Christ in you (Epiphany 2, Year B, 18 January 2015)

1 Samuel 3.1–10
1 Corinthians 6.12–20
John 1.43–51

I want ask a question today, a simple question: where do we need to be to listen to God? (Short answer: In the house of God.)

We are commissioning Katie today for her role  as coordinator of the Orphans and Vulnerable Children’s Project in Mwandi, Zambia.

I think I can safely say that she hasn’t determined to go there so much by screwing up her eyes and trying hard to believe she can do it as by listening for that ‘still, small voice’, which speaks so calmly, gently, tenderly, persistently, and insistently. That Voice that just doesn’t give up.

But where do we hear that voice? We need to be in the house of God to hear it.

We talked about the voice of God last week. According to Mark, Jesus hears God say,

You are my Son, the Beloved. With you I am well pleased.

We talked about how we miss out on hearing that Voice, because—

Our own inner voices, perhaps accusing voices, drown it out. The sounds of politicians and advertisements and newspaper publishers drown it out.

We need to be in the house of God to hear it. We miss it because we are not ‘in’ when it calls.

It was in the house of God where Samuel heard the Voice, in the Tabernacle of the Lord in Shiloh, which is where the Ark of the Covenant was kept before it found its way to Jerusalem.

We all know the story, God calls Samuel in the night, and Samuel assumes it’s the old priest Eli. It happens twice but third time’s a charm, Eli realises then that God must be calling to Samuel. I think Eli knew it wouldn’t be good news for him—it seems he may have forgotten how to hear that Voice.

So on the third time, when the Voice calls, Samuel does as Eli has told him. He says,

Speak, for your servant is listening.

Samuel was in the right place. He was in God’s house, and his heart was ready to hear the Voice that spoke. He listened to the advice of someone older in the faith, and then he knew who was speaking to him.

Samuel dwelt in the Tabernacle, which was the house of God before the Temple was built in Jerusalem; and there he could listen and learn to follow God’s ways.

But Katie didn’t go to Shiloh to hear the Voice in the Tabernacle.

After the Tabernacle, the house of God became the Temple in Jerusalem. But Katie didn’t go to Jerusalem to hear the Voice.

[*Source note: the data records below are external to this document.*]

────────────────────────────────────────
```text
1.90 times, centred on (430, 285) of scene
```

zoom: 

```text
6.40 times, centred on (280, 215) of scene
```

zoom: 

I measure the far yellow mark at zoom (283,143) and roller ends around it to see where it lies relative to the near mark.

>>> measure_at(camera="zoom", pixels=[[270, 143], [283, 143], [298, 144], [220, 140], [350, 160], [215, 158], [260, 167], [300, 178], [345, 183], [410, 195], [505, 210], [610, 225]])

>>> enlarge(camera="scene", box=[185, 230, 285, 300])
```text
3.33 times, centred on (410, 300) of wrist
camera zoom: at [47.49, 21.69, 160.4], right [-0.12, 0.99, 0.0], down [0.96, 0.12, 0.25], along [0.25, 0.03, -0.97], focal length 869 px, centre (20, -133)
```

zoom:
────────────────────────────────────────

So where did she hear it really? In the house of God.

Let’s look at the Gospel According to John. We’ll start with a verse that’s not in today’s lectionary reading, although it is in the same chapter of John.

It’s John 1.14a:

And the Word became flesh and lived among us…

That word ‘lived’ means more than just lived. We could better say it this way: the Word became flesh and ‘tabernacled’ among us.

The Tabernacle had been the house of God during the wilderness wanderings and in the early years of settlement in Canaan.

Then the house of God was the Temple of Jerusalem.

But John says, the Tabernacle—the dwelling place of God—is now a person, Jesus Christ. The Word became flesh and has become our Tabernacle, our Temple.

So when Jesus brings Andrew, Peter, Philip and the other disciples into his life, they are coming into the new dwelling place of God. The new house of God is a human being, Jesus of Nazareth.

Jesus is the dwelling place of God, and as the Resurrected One he is not confined to time and space. Jesus is the presence of God everywhere and for everyone.

This is Christ in you, the mystery of faith. The Holy Spirit dwelling in our spirits. The Temple in us. The house of God in us.

So Paul says, in 1 Corinthians 6,

…your body is a temple of the Holy Spirit within you…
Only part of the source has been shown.